Week 2. The Asquith government did pass a Home Rule bill in 1914, against Protestant opposition, but it was never implemented, as the Great War supervened. Thousands of Irishmen joined up from every background: Catholics sympathized with Belgium and hoped for Home Rule as their reward. Why then did Asquith succeed with his legislation where Gladstone had failed?

Week 3. The Easter Rising of 1916 took everyone by surprise, and received – at first – little support. But heavy-handed British tactics alienated Irish opinion, especially when the authorities executed several ring-leaders. Sinn Fein emerged as a popular force, particularly in by-elections and the general election of 1918. An Anglo-Irish war ensued from 1919 to 1921. Why did the Rising fail, yet Sinn Fein gained in popularity?

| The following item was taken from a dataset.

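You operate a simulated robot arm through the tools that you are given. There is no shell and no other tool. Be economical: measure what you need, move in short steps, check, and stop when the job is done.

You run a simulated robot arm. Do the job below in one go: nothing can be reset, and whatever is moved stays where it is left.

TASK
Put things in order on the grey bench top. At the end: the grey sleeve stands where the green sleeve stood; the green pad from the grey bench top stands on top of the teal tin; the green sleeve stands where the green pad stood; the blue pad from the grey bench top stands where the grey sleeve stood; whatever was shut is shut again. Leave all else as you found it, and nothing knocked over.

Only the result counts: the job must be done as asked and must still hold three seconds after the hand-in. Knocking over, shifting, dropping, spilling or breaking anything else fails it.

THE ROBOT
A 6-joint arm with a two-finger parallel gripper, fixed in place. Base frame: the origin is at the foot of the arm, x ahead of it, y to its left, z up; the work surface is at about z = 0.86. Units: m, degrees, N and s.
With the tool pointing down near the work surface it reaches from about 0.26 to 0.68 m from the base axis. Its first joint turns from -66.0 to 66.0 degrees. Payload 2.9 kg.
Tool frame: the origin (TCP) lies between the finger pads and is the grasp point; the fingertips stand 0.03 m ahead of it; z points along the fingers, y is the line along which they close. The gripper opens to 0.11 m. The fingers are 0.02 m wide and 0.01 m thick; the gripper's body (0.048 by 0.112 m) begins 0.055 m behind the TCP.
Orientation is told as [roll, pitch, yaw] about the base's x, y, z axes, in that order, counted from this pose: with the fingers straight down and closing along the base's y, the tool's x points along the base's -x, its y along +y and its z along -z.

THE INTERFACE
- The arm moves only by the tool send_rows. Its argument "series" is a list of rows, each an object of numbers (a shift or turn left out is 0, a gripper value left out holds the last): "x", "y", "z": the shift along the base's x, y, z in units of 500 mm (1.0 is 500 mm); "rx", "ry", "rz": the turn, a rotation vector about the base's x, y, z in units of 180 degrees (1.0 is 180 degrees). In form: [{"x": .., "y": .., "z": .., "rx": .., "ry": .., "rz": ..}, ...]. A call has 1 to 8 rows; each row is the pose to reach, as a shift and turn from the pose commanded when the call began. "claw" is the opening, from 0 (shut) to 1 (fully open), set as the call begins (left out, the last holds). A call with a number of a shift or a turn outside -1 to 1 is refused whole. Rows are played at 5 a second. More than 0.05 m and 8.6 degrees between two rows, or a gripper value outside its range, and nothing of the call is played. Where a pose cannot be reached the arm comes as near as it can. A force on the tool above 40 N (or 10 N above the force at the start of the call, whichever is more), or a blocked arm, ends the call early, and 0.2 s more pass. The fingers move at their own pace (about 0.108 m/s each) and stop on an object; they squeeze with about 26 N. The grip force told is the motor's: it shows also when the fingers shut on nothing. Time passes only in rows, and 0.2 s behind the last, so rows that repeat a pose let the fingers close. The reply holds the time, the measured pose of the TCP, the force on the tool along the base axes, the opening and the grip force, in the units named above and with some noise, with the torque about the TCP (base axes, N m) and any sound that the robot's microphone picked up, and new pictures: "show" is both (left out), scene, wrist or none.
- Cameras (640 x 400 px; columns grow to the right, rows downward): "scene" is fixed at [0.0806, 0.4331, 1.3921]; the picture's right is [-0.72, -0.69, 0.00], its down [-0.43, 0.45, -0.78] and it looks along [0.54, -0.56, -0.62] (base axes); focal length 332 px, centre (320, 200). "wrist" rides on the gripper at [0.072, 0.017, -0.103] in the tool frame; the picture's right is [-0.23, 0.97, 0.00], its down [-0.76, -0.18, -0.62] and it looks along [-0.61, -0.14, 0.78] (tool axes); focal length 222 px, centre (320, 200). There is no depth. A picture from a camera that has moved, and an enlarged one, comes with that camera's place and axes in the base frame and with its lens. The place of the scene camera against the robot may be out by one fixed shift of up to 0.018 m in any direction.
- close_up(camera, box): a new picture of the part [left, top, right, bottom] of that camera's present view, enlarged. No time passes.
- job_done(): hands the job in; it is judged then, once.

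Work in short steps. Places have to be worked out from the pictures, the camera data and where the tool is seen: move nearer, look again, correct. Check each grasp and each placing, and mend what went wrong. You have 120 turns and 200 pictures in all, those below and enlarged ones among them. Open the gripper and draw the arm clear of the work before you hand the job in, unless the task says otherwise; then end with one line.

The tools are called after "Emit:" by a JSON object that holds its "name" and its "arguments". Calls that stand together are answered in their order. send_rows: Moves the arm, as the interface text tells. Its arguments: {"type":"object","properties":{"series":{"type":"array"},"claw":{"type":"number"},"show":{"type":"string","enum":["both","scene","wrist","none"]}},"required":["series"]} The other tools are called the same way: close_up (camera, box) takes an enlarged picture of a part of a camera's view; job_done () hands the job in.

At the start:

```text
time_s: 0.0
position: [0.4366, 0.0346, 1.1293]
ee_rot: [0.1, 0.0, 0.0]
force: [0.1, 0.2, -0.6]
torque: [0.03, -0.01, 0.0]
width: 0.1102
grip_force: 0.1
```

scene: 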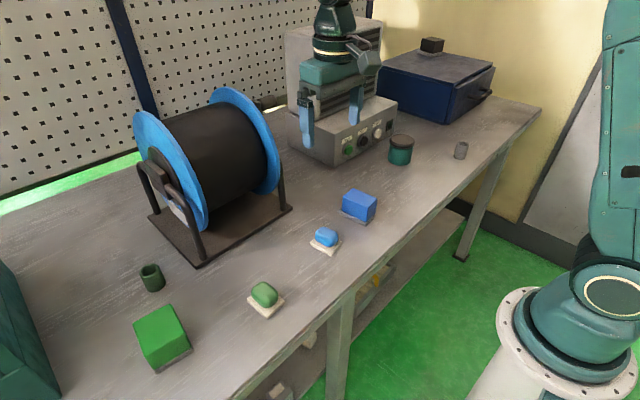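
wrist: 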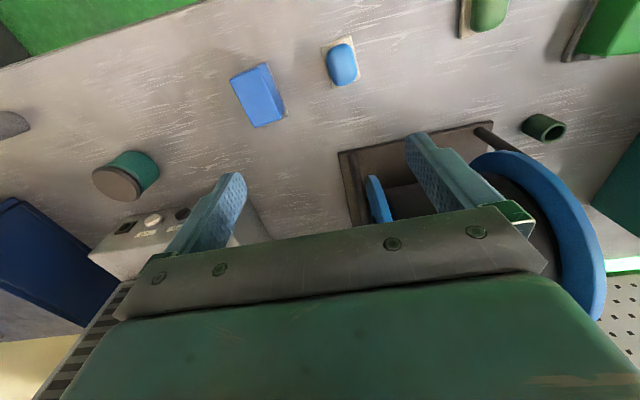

Week 4. The war was bitterly fought, with no quarter given on either side. The British deployed the "Black and Tans" and the "Auxis" with a reputation for brutality, and Sinn Fein/IRA replied in kind. By 1921 clearly neither side could win, and a London conference agreed on partition. The 6 northern provinces remained with Britain as Northern Ireland, while the 26 southern counties formed the new state of Eire. Two questions arise: why did both sides decide to settle in 1921? And how far did partition address the issues at stake?

Suggested reading

Foster, R.F., Modern Ireland, 1600-1972 (Penguin, 1989) 

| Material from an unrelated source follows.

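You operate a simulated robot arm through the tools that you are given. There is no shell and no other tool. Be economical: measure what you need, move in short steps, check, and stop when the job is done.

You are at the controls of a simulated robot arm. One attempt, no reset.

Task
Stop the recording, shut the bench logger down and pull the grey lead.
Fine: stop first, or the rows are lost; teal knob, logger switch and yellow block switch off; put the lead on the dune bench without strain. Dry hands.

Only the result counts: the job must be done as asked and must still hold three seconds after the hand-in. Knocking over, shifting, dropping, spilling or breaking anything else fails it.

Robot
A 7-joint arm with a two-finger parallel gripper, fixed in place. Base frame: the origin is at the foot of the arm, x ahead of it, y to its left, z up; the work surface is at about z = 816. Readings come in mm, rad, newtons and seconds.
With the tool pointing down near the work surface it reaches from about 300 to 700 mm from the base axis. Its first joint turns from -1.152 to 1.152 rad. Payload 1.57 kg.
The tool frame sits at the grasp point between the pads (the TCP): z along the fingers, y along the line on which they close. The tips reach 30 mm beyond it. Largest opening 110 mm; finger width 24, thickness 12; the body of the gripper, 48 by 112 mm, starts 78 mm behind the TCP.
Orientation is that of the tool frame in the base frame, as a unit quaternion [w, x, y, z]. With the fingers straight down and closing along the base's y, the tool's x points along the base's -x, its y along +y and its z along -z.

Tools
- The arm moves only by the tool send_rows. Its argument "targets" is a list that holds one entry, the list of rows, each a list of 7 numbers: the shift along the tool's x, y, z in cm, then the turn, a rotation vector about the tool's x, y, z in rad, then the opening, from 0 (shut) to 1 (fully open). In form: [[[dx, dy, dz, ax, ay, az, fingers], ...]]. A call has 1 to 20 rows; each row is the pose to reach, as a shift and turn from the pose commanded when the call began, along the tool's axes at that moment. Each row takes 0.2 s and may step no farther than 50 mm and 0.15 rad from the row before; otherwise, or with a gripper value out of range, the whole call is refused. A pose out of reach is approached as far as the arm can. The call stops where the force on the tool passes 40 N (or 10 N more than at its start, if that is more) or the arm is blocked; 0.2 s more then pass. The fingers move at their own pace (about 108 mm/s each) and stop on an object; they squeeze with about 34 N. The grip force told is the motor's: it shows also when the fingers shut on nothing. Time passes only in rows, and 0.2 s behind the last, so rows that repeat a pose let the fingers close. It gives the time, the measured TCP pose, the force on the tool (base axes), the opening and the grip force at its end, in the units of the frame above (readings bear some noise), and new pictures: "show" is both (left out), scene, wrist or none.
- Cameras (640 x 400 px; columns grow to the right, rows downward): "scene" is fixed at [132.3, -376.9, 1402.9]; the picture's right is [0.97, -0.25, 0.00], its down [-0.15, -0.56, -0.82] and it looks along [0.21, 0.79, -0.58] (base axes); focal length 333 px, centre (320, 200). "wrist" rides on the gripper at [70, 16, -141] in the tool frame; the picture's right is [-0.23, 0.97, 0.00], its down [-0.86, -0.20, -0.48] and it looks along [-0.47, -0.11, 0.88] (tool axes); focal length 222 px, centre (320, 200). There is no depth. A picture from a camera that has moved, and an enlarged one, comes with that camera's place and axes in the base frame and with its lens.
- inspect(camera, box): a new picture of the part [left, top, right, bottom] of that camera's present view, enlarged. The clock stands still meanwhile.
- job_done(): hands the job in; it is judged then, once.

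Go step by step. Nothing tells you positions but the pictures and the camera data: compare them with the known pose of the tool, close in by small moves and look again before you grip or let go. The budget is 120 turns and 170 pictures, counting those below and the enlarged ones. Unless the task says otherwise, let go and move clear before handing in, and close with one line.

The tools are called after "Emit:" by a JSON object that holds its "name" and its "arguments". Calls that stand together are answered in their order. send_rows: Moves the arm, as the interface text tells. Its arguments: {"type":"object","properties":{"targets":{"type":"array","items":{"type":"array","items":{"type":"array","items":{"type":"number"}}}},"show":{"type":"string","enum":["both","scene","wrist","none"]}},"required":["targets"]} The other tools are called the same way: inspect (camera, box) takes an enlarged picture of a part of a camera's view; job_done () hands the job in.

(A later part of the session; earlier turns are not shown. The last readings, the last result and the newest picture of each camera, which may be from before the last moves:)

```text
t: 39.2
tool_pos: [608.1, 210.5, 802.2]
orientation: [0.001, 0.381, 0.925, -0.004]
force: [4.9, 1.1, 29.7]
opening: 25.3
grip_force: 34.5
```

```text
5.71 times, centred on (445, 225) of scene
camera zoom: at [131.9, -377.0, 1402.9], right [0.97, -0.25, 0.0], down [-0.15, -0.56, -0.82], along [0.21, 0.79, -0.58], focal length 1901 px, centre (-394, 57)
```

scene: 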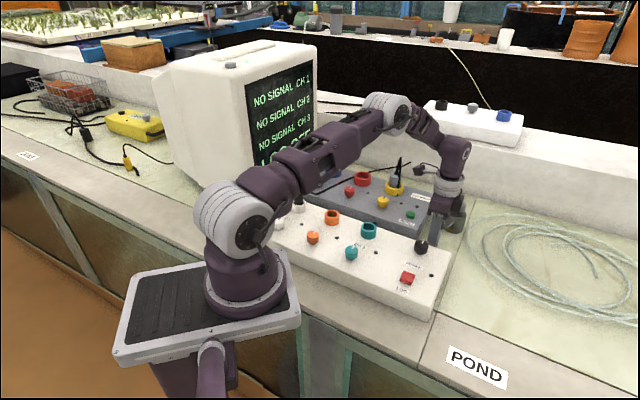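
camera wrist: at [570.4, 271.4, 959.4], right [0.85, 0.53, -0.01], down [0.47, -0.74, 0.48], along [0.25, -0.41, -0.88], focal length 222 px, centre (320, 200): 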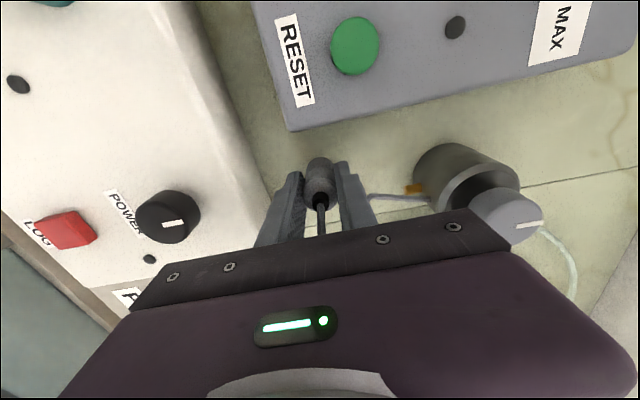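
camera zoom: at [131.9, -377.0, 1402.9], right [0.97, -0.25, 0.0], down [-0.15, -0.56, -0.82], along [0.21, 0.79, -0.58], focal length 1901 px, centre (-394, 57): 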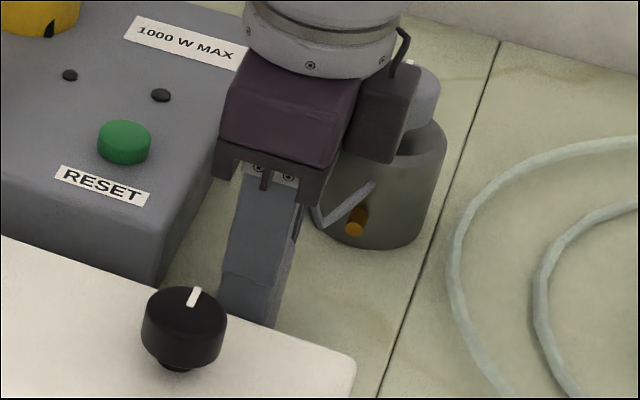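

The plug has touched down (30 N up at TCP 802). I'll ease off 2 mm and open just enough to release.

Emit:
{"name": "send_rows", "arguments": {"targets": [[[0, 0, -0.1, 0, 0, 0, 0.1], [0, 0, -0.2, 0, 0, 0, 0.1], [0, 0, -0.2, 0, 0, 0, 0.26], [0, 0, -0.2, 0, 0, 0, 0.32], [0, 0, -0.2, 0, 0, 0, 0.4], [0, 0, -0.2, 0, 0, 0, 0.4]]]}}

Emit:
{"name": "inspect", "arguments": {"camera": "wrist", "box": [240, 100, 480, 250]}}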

Lyons, F.S.L., Ireland since the Famine (Fontana Press, 1985) 

Morton, Grenfell, Home Rule and the Irish Question (Longman, 1980)

O'Day, Alan, Irish Home Rule, 1867-1921 (Manchester University Press, 1998) 

Smith, Jeremy, Britain and Ireland: from Home Rule to Independence (Longman, 2000)

Additional information

This course is suitable for all: some prior knowledge would be useful but is not essential. The course allows you to spend time exploring a subject for interest, among like-minded people, without formal assessment. There will be discussion opportunities during the course.

Intended learning outcomes

  • An understanding of the so-called "Irish Problem".
  • The capacity to account for Gladstone's failure to achieve Home Rule, and Asquith's success.
  • An appreciation of the limited initial success of the Easter Rising.
  • The ability to explain the outcome of the Anglo-Irish War.
  • A grasp of the concept of partition, and an evaluation of its chances of success.

      About the tutor

      Edward Towne graduated in European Studies from the University of East Anglia, and later achieved a PGCE from Cambridge, an MA in Early Modern English History from the University of London, and MSt in Twentieth Century British History from the University of Oxford. His professional career was spent teaching History in state and independent Secondary Schools, finally as Head of the History Department. Currently, Edward lectures independently to adults in a variety of organisations, and acts as a reviewer and tour leader on historical topics.